▸ **GOAL OF THE EXERCISE**:
All of the material below is to be repeated exactly.

▸ **STORED DATA**:
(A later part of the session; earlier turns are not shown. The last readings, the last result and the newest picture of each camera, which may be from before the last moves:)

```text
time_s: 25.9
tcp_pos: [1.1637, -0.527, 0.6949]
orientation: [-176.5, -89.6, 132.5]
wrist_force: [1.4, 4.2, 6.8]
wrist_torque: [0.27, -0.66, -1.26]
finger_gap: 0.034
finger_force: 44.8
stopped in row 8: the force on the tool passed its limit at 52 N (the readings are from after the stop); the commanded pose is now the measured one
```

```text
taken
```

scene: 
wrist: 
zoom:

▸ **WORKED ANSWER**:
(A later part of the session; earlier turns are not shown. The last readings, the last result and the newest picture of each camera, which may be from before the last moves:)

```text
time_s: 25.9
tcp_pos: [1.1637, -0.527, 0.6949]
orientation: [-176.5, -89.6, 132.5]
wrist_force: [1.4, 4.2, 6.8]
wrist_torque: [0.27, -0.66, -1.26]
finger_gap: 0.034
finger_force: 44.8
stopped in row 8: the force on the tool passed its limit at 52 N (the readings are from after the stop); the commanded pose is now the measured one
```

```text
taken
```

scene: 
wrist: 
zoom:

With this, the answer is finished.